Meta Ouvre Ses Modèles Llama à la Sécurité Nationale
Dans un contexte où l'intelligence artificielle (IA) ouverte est parfois perçue comme une aide potentielle aux adversaires étrangers, Meta a décidé de mettre ses modèles de langage Llama à la disposition des agences gouvernementales américaines et de leurs partenaires privés œuvrant dans le domaine de la sécurité nationale et de la défense. Une annonce qui ne manque pas de soulever des questions sur les usages de l'IA dans ce secteur sensible.

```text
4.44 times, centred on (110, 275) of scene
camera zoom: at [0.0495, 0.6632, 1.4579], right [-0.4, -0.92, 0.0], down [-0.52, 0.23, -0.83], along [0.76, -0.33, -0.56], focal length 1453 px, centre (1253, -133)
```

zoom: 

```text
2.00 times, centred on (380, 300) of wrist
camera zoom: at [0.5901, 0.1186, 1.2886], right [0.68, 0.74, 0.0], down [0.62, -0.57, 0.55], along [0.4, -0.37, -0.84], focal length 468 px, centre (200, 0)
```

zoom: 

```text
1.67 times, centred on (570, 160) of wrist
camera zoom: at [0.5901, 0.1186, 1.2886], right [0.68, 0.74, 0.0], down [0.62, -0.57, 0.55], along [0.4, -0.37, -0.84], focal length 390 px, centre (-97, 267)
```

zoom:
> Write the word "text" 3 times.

Meta ouvre les portes de Llama au gouvernement américain
Meta a confirmé dans un billet de blog que ses modèles de langage Llama seraient mis à la disposition des agences gouvernementales américaines, y compris celles travaillant sur des applications de défense et de sécurité nationale, ainsi qu'à leurs partenaires du secteur privé. Le géant technologique a noué des partenariats avec de grandes entreprises comme Accenture, Amazon Web Services, Microsoft ou encore Palantir pour faciliter l'adoption de Llama par les agences gouvernementales.
Parmi les exemples d'applications cités, Oracle utilise Llama pour traiter des documents de maintenance aéronautique, Scale AI adapte le modèle pour soutenir des missions spécifiques d'équipes de sécurité nationale, et Lockheed Martin propose Llama à ses clients de la défense pour des cas d'usage comme la génération de code informatique.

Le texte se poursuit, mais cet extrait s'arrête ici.